This is a well-written novel about the life of a Jewish Tunisian boy, growing up in the years leading up to WW2. It is generally considered to be autobiographical, and though the narrator’s name is not the author’s, it reads more like a memoir than a novel: it records Alexandre’s memories and thoughts about his life, but has few if any traditional scenes and very little dialogue or physical description; the detail is primarily emotional. And yet, the specific incidents that make up the narrator’s experiences feel drawn from life, rather than the types of occurrences an author is likely to invent.
The first section of the novel is about Alexandre’s childhood, and it begins in almost idyllic fashion, though it gains complexity as he becomes aware of his family’s poverty and the divisions in his society. The second and longest section follows him through high school, torn between the traditional lifestyle of his family (who come to resent allowing him to study at all, since it means not bringing in money) and the European middle class. This part of the book reminded me of Ferrante’s Neapolitan novels in its examination of social class, through the lens of an impoverished student trying to succeed in an almost foreign world. The final section is about WW2 and the German occupation, and while this is by no means a thriller, it introduces some suspense and is a different sort of war story than I’d read before.

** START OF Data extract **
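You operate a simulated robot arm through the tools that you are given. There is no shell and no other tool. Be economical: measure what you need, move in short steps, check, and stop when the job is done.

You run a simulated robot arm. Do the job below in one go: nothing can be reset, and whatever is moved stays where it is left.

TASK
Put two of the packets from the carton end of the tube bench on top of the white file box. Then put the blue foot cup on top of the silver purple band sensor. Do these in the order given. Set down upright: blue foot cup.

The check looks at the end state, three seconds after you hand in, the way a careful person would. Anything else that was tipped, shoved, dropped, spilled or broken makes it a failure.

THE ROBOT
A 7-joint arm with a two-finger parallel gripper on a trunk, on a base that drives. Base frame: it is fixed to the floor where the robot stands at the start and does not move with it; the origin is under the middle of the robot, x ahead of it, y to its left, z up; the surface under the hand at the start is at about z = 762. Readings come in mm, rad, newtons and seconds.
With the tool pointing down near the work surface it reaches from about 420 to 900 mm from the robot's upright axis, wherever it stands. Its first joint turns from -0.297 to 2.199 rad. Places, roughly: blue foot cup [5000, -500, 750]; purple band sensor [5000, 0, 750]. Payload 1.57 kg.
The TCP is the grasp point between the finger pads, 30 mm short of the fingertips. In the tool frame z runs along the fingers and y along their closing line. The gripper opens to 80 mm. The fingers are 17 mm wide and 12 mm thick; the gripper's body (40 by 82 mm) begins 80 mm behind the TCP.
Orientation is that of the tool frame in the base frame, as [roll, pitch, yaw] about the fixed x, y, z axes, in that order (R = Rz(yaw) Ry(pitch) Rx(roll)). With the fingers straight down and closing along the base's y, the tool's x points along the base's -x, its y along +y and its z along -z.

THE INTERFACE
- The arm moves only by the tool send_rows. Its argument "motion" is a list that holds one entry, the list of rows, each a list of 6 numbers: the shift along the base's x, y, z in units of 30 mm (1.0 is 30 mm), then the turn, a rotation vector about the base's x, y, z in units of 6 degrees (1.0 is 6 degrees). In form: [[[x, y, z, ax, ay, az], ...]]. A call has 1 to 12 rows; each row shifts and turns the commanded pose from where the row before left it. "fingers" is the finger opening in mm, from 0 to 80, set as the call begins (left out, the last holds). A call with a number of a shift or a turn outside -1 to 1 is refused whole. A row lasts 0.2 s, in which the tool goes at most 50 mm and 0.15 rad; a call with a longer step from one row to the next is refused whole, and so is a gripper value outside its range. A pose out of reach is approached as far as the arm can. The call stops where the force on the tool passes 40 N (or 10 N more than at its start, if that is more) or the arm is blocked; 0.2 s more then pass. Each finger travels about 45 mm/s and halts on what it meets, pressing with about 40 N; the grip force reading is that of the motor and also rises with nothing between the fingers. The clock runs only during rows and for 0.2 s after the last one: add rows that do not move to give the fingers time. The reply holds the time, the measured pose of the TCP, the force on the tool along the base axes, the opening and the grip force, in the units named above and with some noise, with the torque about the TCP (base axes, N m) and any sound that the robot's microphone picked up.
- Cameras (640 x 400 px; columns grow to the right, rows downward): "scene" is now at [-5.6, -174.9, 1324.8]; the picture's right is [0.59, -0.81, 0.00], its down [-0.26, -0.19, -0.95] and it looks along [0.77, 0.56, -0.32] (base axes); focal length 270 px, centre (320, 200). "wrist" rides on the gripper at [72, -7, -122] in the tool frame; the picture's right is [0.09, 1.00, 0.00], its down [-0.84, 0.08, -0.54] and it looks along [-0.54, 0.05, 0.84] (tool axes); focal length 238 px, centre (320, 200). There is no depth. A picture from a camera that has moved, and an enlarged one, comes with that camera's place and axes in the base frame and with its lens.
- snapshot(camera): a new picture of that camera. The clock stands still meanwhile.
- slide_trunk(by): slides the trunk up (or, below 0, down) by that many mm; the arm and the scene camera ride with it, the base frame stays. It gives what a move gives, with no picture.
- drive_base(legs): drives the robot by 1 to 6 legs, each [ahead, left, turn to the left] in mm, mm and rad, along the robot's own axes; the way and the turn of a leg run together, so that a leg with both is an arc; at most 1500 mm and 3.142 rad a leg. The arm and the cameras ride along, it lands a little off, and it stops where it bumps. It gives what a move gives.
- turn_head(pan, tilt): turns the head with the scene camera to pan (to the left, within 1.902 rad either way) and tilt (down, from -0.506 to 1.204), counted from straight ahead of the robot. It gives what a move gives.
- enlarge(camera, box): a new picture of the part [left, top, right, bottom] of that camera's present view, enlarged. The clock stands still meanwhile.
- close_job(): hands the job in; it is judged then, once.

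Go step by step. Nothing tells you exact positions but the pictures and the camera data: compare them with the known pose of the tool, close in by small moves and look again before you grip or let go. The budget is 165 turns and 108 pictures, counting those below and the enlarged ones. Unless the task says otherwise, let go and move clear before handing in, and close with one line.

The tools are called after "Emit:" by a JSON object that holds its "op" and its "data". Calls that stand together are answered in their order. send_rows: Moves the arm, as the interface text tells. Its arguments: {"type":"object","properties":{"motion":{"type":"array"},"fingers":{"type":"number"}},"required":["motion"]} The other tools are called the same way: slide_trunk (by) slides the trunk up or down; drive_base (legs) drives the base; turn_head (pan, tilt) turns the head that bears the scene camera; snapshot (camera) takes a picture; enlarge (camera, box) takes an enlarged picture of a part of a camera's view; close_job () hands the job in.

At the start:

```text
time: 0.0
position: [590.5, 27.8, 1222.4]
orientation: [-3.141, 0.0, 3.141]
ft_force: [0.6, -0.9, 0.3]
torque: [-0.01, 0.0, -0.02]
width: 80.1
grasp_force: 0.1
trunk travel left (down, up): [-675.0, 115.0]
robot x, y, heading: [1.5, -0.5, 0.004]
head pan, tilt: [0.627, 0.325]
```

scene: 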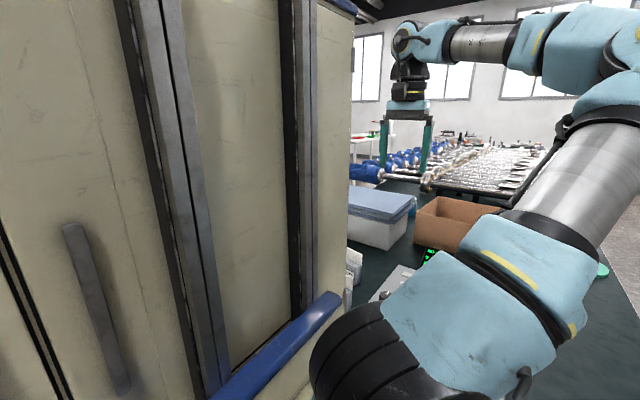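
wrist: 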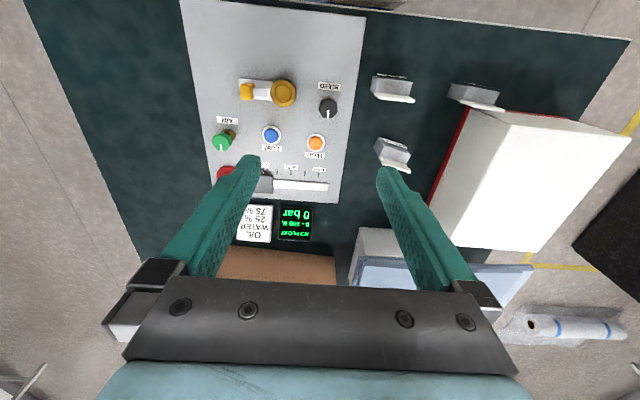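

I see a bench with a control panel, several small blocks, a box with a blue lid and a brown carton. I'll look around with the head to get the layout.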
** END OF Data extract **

At any rate, I enjoyed this book: it is well-written (or well-translated), and the narrator is complex and feels genuine. While there’s no single plot, the story kept my interest, and formed a great introduction to the complexities of a place I knew next to nothing about. The supporting characters receive less development, and there are more of them than we could get to know well – again, in memoir-like fashion – but in a story focused on the narrator’s search for identity, it works. I would recommend this one.